**Stored data**

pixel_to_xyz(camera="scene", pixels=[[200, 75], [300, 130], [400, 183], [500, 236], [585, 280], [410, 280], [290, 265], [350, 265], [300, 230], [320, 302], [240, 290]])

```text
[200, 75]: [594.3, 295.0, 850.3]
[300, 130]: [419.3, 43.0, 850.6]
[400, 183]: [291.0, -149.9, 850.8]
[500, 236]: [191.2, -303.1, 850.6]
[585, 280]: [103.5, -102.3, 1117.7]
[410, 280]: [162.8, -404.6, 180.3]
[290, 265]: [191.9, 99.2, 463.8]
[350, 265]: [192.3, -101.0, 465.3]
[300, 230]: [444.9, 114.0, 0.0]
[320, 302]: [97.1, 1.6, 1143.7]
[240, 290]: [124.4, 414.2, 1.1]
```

**Article**
Llevo más de un mes en la órbita de las memorias de Stefan
Zweig.
Nos cuenta el escritor austriaco en El
mundo de ayer que una de sus grandes pasiones era coleccionar
manuscritos y objetos de los grandes genios. Los tenía de Beethoven (¡su mesa de trabajo!), de Rolland, de Rilke, de Gorki o de Freud… Sin embargo, el lugar de honor en esa colección lo ocupaba el
Cervantes de la literatura alemana: J.W. Goethe.
«Siempre he
sentido una veneración por toda manifestación terrenal del genio y, amén de
aquellas páginas manuscritas, reuní cuantas reliquias pude reunir; más adelante
—en mi “segunda vida”— convertí una de las habitaciones de mi casa en una sala
de culto, si se me permite llamarla así» (p.186) .
Pero lo que más
emocionó a Zweig no fue un objeto, sino conocer a una mujer que había conocido
a Goethe; «¡en 1910 existía todavía una persona en la tierra en quien se había
posado la santa mirada de Goethe». El escritor alemán había muerto en 1832. Zweig
siempre tuvo presente a su maestro.
De modo que Zweig
me obliga a leer a Goethe, autor con tan enorme fama, que me asusta acercarme a
un libro suyo. No tengo que pensar mucho para elegir, pues hace unas semanas me hice con Las desventuras de joven Werther.
Leo las tres
primeras páginas y desaparece cualquier miedo. Pronto me veo inmerso el mundo
del joven Werther. El tema de la novela es amor imposible. Conforme avanza
recuerdo Carta de una desconocida de
Zweig y el amor de la protagonista. Aquí el enamorado es un joven de familia
burguesa que deja la ciudad y se retira a un pequeño pueblo donde encuentra el paraíso
que buscaba en medio de la naturaleza. Y en ese paraíso se enamora de Lotte,
una mujer que, para su desgracia, está prometida.
El libro de
Goethe está dividido en dos partes. La primera es un canto al amor, a la
naturaleza y a la felicidad. «Se ha adueñado de todo mi ser una admirable serenidad,
parecida a esas dulce mañanas de primavera que disfruto con toda mi alma. Estoy
solo y me felicito de vivir en este lugar creado expresamente para almas como
la mía» (p.57)
El segundo es la consecuencia
de ese amor imposible que provoca en Werther un gran sufrimiento. «¿No sigo
siendo el mismo que antes nadaba en la plenitud del sentimiento, que a cada
paso tenía ante sí un paraíso, que era dueño de un corazón capaz de abarcar
amorosamente un mundo entero? Y este corazón está ahora muerto, de él ya no
fluye entusiasmo alguno, mis ojos se han secado…» (p.142)
La historia está
narrada en primera persona por el propio Werther a través de las cartas (de
nuevo Zweig) que le escribe a su amigo Wilhelm en las que lo (nos) pone al día
de su felicidad y su posterior desdicha. Aunque casi al final del relato
aparece un narrador omnisciente, quien presuntamente recopila y publica estas
cartas para contarnos el final.

**Tasks and exercises**
**1)** Write out the article from "Leo las tres" to "desgracia, está prometida.", both included.
**2)** Continue the article that opens with "Llevo más de".

**Answers to the exercises**
**1)**
Leo las tres
primeras páginas y desaparece cualquier miedo. Pronto me veo inmerso el mundo
del joven Werther. El tema de la novela es amor imposible. Conforme avanza
recuerdo Carta de una desconocida de
Zweig y el amor de la protagonista. Aquí el enamorado es un joven de familia
burguesa que deja la ciudad y se retira a un pequeño pueblo donde encuentra el paraíso
que buscaba en medio de la naturaleza. Y en ese paraíso se enamora de Lotte,
una mujer que, para su desgracia, está prometida.

**2)**
Pero el Werther de Goethe no es sólo una
historia de amor. Va más allá, pues se abordan temas como las insalvables diferencias
sociales entre la aristocracia, la burguesía y el campesinado, con el punto de
vista crítico de joven Werther. O del suicidio, tema tabú para la racional e
ilustrada sociedad alemana. El Romanticismo ya se vislumbra en 1774, año de la
publicación de la novela.
Llego al final de
las 150 páginas pensando en que la admiración de Zweig por Goethe estaba más
que justificada. El escritor alemán, que escribió esta obra con tan solo 25
años, utiliza una prosa limpia, libre de barroquismos, con continuas
reflexiones sobre la lucha entre la razón y el corazón, sobre los
convencionalismos sociales o sobre la moral establecida, siempre con la
naturaleza como trasfondo y metáfora de los sentimientos del protagonista.
Cuando termino la
novela regreso al principio del libro para leer la introducción de Manuel José González, traductor de la
obra, y me sorprende que el libro se convirtiera en un auténtico best seller para la juventud de la
época, hasta tal punto que se puso de moda vestir como lo hacen los protagonistas
«el frac azul y el chaleco amarillo a lo Werther, el lacito rosa en el atuendo
femenino como el que llevaba Lotte el día que conoció a Werther». Abanicos, perfumes,
porcelanas y objetos de regalo que aparecen en la obra también estaban a la
orden del día. El merchandising se
inventó con la novela de Goethe.
Señala el
traductor: «El espíritu juvenil revolucionario inconformista se manifiesta —si
bien a veces bastante solapado—en actitudes rebeldes de Werther contra las
normas institucionalizadas, en el pacto con la naturaleza, fiel compañera y
confidente (ecologismo roussoniano)
y, sobre todo, en el enfrentamiento de individuo contra una sociedad que busca
domarlo a su capricho» (p.27)
He disfrutado
mucho con la lectura de Las desventuras
del joven Werther.
Juventud en
estado puro.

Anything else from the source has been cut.